After all my agonizing about finding the new Arco Norte highway, the fine advice I collected by nagging our RV friends and bloggers (too many to list, you know who you are!), and the suspense counting down the kilometer markers as my finger traced the Roji map, it was a breeze! You cannot miss the clearly marked turnoff to 40D when heading south on 57D. A segment shows on the new Roji toward Tula. It's an easy and scenic route. (Brian, we'll save your meticulous notes about other new, more direct highway 5D for next time!)
Yesterday we wandered our pueblo's market, plaza, museum and cathedral, across the street from the campground. Our cat Rojo heard cojetes for the first time and  freaked! We’re so close that launch sticks from the loud rockets fall around our trailer! In just one day, Ro learned to rush under the bed when he hears church bells, becaue they usually precede the booms. We saw a poster announcing a procession that very night.

Mucho ringing and rockets signaled the procession at 5:30, as latecomers trotted down the street. We watched from our gate with Mina’s daughter, Carina, who called the event a joyful pre-Easter occasion.

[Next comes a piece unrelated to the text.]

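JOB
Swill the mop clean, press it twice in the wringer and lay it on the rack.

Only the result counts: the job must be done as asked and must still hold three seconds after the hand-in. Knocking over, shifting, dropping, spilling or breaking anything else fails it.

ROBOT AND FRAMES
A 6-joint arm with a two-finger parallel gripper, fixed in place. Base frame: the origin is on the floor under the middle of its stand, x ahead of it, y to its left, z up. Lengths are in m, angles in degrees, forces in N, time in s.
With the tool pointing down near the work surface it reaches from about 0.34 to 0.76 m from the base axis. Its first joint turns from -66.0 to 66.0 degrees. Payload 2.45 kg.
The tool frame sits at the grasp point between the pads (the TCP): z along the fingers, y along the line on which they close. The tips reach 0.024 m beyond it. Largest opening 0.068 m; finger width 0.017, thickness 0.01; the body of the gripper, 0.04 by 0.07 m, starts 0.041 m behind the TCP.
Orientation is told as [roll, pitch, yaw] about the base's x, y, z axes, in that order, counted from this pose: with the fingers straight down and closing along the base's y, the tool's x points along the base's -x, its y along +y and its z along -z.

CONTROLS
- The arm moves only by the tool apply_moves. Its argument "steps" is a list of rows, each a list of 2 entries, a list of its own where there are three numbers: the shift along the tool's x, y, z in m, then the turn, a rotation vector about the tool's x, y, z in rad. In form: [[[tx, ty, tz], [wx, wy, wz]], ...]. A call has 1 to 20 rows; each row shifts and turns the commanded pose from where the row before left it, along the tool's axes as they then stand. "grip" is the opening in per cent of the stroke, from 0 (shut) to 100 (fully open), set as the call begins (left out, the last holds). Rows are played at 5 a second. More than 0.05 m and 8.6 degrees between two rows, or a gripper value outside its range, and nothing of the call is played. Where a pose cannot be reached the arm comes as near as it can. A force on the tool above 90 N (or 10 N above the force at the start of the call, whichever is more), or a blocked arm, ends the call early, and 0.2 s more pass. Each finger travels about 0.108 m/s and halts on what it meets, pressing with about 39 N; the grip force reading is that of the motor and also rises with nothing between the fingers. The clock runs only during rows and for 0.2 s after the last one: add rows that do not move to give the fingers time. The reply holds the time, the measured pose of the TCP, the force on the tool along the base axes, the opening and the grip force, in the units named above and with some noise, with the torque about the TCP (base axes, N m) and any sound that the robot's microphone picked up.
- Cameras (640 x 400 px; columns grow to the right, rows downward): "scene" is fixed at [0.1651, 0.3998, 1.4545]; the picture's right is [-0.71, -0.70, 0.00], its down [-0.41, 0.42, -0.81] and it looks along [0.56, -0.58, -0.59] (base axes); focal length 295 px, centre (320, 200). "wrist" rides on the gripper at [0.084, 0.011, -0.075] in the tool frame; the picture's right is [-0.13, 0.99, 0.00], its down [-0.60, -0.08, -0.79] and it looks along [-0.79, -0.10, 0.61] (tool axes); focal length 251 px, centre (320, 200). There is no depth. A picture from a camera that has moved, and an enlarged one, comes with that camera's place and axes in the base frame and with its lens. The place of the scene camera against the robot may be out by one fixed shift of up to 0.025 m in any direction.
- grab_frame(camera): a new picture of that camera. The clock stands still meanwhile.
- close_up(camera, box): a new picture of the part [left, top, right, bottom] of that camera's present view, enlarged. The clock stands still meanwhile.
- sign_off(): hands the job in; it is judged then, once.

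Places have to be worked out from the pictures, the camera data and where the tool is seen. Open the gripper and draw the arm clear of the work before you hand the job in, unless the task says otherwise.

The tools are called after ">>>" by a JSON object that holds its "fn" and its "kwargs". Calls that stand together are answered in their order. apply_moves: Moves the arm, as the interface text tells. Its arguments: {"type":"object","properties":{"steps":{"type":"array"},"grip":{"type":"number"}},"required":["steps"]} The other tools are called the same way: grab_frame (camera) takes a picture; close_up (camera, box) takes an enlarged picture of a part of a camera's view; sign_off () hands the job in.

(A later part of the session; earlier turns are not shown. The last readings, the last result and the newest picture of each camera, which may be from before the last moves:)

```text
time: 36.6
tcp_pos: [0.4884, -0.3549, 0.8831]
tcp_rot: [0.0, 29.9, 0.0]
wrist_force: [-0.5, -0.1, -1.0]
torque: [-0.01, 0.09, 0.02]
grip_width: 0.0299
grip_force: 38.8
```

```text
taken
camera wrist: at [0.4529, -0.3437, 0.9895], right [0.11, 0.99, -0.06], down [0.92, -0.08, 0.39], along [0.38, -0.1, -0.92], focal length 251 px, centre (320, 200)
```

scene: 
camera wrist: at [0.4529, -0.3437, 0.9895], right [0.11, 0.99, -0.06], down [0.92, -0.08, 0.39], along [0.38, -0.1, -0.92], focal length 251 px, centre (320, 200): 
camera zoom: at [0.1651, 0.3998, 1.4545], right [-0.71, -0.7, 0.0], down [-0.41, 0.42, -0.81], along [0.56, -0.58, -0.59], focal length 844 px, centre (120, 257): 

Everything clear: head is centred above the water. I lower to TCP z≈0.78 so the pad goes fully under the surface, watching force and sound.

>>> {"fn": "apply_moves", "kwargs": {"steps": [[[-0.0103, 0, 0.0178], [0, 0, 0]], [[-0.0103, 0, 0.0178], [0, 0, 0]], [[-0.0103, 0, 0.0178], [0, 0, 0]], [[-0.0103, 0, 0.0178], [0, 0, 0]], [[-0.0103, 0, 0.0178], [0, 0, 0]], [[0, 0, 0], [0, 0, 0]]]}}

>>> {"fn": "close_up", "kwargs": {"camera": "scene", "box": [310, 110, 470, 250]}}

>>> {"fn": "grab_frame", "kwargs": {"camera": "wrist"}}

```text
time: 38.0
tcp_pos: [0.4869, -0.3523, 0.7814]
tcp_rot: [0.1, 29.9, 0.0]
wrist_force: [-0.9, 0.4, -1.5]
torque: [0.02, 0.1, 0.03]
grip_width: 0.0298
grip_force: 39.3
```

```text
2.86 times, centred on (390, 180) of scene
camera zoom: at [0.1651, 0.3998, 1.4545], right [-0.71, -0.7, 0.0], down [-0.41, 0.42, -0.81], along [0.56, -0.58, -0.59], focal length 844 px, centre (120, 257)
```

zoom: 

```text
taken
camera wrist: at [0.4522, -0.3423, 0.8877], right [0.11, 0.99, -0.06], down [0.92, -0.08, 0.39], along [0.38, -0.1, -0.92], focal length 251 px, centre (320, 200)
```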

Parishioners flowed from the cathedral courtyard, following the cojete-man and his assistant with an armload of rockets, a megaphone truck, a young man with smoking censer, church dignitaries, and little angels, shepherded by moms. The rather well-dressed congregation followed closely, carrying yellow and white balloons!

The band held the rear.

The procession wound through town and returned past the campground, so we got to see it again. A woman at the tail end passed out balloons to spectators, but I had my hands full with the camera.

After the parade passed, I talked with Carina and Mina and met Mina’s mom, who’d come to see the parade…and she sweetly gave me her balloon! What great people they are!